Sarawak to set up own oil company amid ongoing talks with Petronas

The Sarawak state government is going ahead with plans to set up its own oil exploration company called Petroleum Sarawak (Petros), which will be wholly owned by the state, despite the low oil price environment.

However, it is unclear how this will impact the activities of national oil company, Petroliam Nasional Bhd (Petronas), which has long operated in Sarawak, where it garners the bulk of its Malaysian revenue from gas fields there.

Petronas president and group chief executive officer Datuk Wan Zulkiflee Wan Ariffin had said recently that he welcomes any involvement by state government entities in the oil and gas (O&G) business, but it has to be within the Petroleum Development Act (PDA).

“We have a strong relationship with the Sarawak government, as such, we welcome its participation in the O&G industry.

“But we also have regulations in place, of which under the PDA, Petronas is the custodian and manager of the O&G resources in Malaysia,” he told reporters at a briefing on Petronas’ mid-year results recently.

Wan Zulkiflee added that the partnership with Petros could be similar to other Petronas partnerships, either as service providers or as a partner under the production sharing contract (PSC).

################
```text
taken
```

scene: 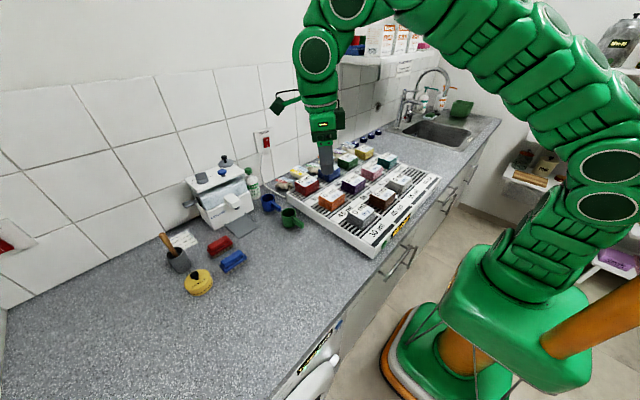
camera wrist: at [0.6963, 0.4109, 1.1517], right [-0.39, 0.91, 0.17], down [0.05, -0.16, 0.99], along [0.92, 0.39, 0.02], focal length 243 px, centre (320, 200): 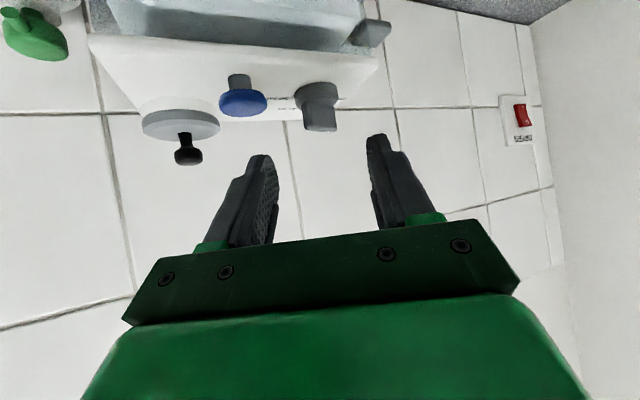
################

“Discussions are ongoing with the Sarawak state government,” he said when asked about the potential partnership between Petronas and Petros.

Chief Minister Datuk Amar Abang Johari Tun Openg officially announced last month the formation of Petros, with a target for the company to be operational in the first quarter of next year.

“The formation of Petros is an unprecedented step taken by the state government to enable Sarawak to actively participate in the extraction of oil and gas in Sarawak while still pursuing its request for a 20% royalty from Petronas,” he said.

However, there has been no clear indication on whether Petros is going to be a partnering with Petronas or carry its own oil extraction activities.

Petros is currently head-hunting a chief executive officer and other key management positions to start operation by the first quarter next year, according to a Bernama report.

There has been growing dissatisfaction in the Sabah and Sarawak governments over the years on oil royalties, despite the fact that the bulk of Petronas’ hydrocarbons are derived from the two states.

Sabah and Sarawak currently receive royalties of some 5% from Petronas for O&G revenues.

Sabah and Sarawak have also been looking to have a bigger say in the decisions made by Petronas when it comes to its activities in those states.

This has led to appointments of two board members in Petronas last year, namely Sarawak state secretary Tan Sri Amar Mohamad Morshidi Abdul Ghani and Datuk Hassanel Mohd Tahir (permanent secretary in the Sabah government’s finance ministry) to represent Sarawak and Sabah.

Sarawak, which has been especially vocal on the issue of higher oil royalty, had also issued a moratorium on all new applications for work permits of Petronas personnel from outside Sarawak last year.

It was reported that the state government’s decision was prompted by complaints from Sarawakian Petronas officers whose services were terminated or who were retrenched.

Petronas is currently developing the Sabah-Sarawak Integrated O&G project to harness the O&G resources in the offshore areas of Sabah and Sarawak.

Besides the development of the new oil and gas fields off the coast of Sabah, namely, Gumusut and Kakap, Kinabalu Deep and East, Kebabangan and Malikai, the project consists of two onshore developments - the Sabah O&G Terminal (SOGT) and the Sabah-Sarawak Gas Pipeline (SSGP).

The 500-km SSGP will transport gas from the SOGT in Kimanis to Bintulu for processing into liquefied natural gas (LNG) at the Petronas LNG Complex for export.

The pipeline system also has provisions for future domestic consumption in Sabah and Sarawak.
The SOGT will receive, store and export crude oil as well as receive, process, compress and transport the gas produced from the fields offshore Sabah.

Covering an area of about 250 acres, the SOGT will have capacity to handle up to 300,000 barrels of crude oil per day and one billion std cu ft of gas per day.

The new terminal will complement the operations of the existing Sabah Gas Terminal, the Labuan Crude Oil Terminal and the Labuan Gas Terminal, which will continue to handle the oil and gas produced from other fields off the shores of Sabah.